Je ne peux totalement adhérer à cette thèse dès lors qu’il m’apparaît plutôt que le cœur même de la fiction, née de l’imagination de Kurumada, trouve clairement son origine dans la mythologie greco-romaine, tandis que l’auteur puise, il est vrai, abondamment dans d’autres mythologies ou mythes, soit pour élaborer un scénario complet, tel que celui de la bataille d’Asgard, soit pour définir certains héros (Shaka, réincarnation du Bouddha) ou certaines de leurs caractéristiques (Excalibur, le sabre du samouraï… ).

Les divinités qui s’opposent au cours de la série figurent d’ailleurs parmi les dieux principaux, dits Olympiens (à noter cependant que selon certaines légendes, Hadès, dieu des enfers, n’appartient pas aux Olympiens) de la mythologie grecque et romaine, à la seule exception d’Odin, dieu majeur de la mythologie nordique, qui apparaît dans la « Bataille d’Asgard », dont on sait cependant qu’elle constitue un ajout télévisé.
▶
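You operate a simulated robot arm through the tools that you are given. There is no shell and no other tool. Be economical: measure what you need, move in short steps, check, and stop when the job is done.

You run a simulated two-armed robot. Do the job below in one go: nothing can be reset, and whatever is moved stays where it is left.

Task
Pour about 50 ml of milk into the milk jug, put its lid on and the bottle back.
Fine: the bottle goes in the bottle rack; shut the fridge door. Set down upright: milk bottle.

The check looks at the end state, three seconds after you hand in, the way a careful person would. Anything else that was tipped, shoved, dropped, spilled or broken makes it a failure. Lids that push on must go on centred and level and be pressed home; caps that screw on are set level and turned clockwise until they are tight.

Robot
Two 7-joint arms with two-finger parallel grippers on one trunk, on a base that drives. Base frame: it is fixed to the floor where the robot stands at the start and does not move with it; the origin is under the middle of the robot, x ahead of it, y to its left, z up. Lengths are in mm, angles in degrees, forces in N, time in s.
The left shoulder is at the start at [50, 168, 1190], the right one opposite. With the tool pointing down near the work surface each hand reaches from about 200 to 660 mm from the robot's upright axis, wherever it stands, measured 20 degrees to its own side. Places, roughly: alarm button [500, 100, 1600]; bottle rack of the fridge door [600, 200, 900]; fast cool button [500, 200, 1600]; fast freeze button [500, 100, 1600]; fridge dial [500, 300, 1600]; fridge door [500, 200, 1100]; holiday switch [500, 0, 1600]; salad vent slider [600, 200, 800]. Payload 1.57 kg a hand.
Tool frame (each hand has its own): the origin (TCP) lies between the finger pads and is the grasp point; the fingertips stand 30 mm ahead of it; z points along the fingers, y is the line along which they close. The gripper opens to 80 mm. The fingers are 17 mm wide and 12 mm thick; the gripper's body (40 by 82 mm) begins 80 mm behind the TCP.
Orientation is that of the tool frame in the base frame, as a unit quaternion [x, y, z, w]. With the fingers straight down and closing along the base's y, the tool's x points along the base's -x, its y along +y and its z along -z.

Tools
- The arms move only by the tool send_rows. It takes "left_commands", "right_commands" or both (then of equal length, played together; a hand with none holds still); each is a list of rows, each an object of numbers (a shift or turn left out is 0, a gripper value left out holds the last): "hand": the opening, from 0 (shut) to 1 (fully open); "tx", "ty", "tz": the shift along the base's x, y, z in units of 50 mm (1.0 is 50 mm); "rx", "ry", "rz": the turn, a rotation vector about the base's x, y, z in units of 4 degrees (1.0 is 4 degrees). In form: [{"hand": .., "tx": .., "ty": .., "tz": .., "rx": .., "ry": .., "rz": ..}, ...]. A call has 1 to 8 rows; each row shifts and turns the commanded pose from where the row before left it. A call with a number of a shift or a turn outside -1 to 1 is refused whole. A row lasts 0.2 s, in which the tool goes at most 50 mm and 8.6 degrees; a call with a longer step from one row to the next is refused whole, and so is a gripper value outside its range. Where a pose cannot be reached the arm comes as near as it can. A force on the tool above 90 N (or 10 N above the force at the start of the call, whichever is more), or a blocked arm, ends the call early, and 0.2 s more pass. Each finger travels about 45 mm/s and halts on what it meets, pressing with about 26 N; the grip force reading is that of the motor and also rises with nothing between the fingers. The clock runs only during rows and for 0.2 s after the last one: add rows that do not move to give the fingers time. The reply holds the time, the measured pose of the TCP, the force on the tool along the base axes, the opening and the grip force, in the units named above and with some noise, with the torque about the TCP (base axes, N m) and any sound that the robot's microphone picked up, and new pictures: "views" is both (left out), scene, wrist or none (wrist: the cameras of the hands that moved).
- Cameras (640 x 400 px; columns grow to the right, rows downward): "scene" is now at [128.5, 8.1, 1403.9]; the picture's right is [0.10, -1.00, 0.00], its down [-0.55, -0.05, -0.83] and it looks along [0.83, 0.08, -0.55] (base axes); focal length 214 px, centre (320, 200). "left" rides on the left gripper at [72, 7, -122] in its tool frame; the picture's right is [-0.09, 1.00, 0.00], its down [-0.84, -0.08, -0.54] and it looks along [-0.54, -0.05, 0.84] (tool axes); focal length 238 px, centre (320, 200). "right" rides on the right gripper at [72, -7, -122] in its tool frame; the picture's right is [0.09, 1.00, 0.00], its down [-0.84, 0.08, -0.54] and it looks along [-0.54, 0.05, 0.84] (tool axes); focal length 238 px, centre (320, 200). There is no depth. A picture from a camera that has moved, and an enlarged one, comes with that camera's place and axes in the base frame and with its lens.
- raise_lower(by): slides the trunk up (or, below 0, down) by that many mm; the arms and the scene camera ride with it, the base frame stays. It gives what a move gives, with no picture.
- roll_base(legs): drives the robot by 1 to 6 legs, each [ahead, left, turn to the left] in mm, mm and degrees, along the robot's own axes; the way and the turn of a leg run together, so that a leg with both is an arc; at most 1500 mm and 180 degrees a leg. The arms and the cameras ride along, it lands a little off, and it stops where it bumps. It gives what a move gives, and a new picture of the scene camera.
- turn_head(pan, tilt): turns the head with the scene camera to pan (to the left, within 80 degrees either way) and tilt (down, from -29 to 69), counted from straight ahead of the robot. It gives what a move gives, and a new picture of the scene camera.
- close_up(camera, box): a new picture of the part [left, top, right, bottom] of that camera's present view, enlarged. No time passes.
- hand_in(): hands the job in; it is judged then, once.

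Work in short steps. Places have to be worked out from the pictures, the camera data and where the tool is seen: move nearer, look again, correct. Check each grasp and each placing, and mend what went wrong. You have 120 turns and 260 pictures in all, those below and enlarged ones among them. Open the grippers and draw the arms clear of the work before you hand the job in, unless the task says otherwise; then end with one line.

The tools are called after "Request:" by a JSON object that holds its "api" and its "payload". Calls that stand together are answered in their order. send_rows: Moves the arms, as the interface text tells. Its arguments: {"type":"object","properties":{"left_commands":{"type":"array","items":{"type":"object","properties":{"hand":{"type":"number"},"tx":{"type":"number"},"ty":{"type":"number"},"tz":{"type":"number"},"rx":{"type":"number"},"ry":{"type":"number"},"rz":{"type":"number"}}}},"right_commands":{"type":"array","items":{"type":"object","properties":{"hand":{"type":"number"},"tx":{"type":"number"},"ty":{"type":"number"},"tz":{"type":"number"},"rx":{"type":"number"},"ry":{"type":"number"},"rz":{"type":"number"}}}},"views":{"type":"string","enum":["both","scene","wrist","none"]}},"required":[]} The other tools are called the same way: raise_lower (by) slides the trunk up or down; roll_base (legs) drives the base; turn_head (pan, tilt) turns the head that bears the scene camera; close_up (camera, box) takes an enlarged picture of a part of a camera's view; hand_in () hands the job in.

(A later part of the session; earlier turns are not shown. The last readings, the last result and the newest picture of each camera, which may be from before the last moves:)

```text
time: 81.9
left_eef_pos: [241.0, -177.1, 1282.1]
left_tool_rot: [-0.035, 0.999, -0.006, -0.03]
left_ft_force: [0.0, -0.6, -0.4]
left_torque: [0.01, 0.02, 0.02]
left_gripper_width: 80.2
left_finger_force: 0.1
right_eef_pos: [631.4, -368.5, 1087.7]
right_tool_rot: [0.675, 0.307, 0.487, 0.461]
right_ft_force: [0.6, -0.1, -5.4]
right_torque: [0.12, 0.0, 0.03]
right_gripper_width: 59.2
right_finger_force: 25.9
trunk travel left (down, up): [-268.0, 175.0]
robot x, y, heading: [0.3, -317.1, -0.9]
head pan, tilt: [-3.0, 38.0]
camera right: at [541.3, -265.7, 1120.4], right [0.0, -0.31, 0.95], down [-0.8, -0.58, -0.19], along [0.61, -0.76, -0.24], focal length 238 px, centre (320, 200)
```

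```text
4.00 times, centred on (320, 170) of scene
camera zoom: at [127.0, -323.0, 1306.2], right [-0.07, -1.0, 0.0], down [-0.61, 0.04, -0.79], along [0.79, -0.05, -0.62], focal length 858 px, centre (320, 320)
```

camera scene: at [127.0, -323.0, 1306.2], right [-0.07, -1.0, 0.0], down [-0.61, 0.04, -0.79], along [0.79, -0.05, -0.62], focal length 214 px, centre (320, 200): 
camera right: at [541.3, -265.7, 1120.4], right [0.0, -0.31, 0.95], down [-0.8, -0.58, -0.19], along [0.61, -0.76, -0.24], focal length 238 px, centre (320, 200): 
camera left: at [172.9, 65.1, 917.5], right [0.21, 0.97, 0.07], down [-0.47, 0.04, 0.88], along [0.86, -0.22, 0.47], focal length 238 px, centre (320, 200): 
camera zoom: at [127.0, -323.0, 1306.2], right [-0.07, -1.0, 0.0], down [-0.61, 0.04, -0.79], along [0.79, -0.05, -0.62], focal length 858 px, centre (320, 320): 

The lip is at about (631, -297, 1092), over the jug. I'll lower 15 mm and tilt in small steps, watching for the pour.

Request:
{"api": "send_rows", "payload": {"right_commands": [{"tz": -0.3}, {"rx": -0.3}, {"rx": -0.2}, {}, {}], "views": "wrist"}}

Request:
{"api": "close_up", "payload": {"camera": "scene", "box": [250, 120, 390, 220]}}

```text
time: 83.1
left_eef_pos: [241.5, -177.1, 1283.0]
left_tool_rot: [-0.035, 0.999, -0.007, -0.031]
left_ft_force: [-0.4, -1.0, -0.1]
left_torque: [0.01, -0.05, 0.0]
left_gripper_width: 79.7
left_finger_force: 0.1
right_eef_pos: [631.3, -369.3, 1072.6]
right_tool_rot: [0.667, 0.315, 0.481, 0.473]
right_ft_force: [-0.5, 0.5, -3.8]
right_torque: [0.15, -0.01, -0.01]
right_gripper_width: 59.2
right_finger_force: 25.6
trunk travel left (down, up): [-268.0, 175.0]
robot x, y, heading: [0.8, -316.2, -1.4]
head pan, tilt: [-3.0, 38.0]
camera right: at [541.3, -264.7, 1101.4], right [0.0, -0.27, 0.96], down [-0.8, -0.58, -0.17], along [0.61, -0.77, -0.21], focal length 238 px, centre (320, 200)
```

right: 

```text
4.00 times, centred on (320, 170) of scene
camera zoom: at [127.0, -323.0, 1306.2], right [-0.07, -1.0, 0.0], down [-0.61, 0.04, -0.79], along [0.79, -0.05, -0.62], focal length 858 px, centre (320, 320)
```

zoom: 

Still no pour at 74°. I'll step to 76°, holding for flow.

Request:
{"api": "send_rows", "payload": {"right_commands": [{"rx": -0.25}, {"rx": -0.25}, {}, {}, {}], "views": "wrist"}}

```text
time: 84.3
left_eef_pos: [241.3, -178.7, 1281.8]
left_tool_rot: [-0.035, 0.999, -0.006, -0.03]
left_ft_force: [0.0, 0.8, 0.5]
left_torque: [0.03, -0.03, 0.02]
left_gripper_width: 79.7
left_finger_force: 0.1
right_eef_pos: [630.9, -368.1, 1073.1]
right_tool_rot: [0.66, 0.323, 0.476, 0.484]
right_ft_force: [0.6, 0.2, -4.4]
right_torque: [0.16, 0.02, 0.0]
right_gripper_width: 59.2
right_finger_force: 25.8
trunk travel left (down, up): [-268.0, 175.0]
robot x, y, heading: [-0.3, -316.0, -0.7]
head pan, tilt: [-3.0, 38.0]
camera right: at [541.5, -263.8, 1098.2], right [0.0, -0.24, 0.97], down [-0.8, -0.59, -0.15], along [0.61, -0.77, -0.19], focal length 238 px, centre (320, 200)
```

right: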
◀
Kurumada, au départ d’une source d’inspiration aussi vaste que l’est la mythologie gréco-romaine, a alors, avec talent, donné image à la légende de Saint Seiya, en se démarquant des racines mythologiques par quelques innovations personnelles, ainsi la réincarnation des Dieux : ceux-ci doivent se revêtir d’une enveloppe charnelle terrestre pour exister et répandre toute leur puissance.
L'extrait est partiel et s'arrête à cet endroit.